Together, they constitute the largest employer in any given private-sector economy, whether of high, middle or low-income levels.

Generally, lower income countries tend to have a much higher concentration of micro-enterprises than SMEs, contrary to higher income countries which have many more SMEs than micro-enterprises – a gap referred to as the “missing middle” in the low-income SME markets.

The current growth they face will gradually bridge this gap.

But ultimately, the pace at which they will grow will depend on the sources of financing they can access and the quality of their growth will depend on regulation and behavioural standards that guide their expansion. 

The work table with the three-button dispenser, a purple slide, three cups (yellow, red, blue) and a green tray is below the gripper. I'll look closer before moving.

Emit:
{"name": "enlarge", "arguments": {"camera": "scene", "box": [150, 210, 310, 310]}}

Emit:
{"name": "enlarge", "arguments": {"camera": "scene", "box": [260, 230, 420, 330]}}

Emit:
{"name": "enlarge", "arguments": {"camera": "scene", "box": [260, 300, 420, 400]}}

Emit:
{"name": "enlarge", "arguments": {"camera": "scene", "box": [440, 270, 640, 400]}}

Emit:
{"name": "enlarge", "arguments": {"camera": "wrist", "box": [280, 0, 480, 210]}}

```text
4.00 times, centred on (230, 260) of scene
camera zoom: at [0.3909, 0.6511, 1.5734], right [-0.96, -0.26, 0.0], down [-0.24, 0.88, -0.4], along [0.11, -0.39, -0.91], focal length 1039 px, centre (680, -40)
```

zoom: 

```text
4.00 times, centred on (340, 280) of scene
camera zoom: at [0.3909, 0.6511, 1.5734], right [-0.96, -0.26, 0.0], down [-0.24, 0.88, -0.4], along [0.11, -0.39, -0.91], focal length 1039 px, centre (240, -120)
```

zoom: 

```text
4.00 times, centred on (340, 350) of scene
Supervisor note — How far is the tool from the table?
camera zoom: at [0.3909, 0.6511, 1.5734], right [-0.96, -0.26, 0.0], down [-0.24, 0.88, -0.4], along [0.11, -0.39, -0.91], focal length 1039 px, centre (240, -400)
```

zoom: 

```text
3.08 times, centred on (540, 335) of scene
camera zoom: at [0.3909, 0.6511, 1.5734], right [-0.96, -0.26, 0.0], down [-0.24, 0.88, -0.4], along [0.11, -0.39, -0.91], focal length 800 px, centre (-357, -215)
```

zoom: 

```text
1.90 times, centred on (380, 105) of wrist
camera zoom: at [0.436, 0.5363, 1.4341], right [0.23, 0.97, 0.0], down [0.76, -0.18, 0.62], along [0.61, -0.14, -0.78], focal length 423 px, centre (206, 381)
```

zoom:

Despite the recognised importance of the SME sector, evidence indicates that SMEs continue to be undersupplied with the financial products and services that are critical to their growth.

The more obvious structural impediments that explain banks’ subdued interest in financing the SME sub-sector include: (i) problems of information asymmetry, (ii) high NPLs, (iii) a lack of collateral, (iv) high administrative costs and (v) high risk perception.

However, mounting evidence suggests that some banks are finding effective solutions to constraints such as determining credit risk and lowering operating costs, and are profitably serving the SME sector.

The potential profitability of serving SMEs has been enhanced by the development of new business models to engage small enterprises. 

In Zimbabwe, NMBZ Holdings has been gradually shifting its focus and strategy towards SME banking.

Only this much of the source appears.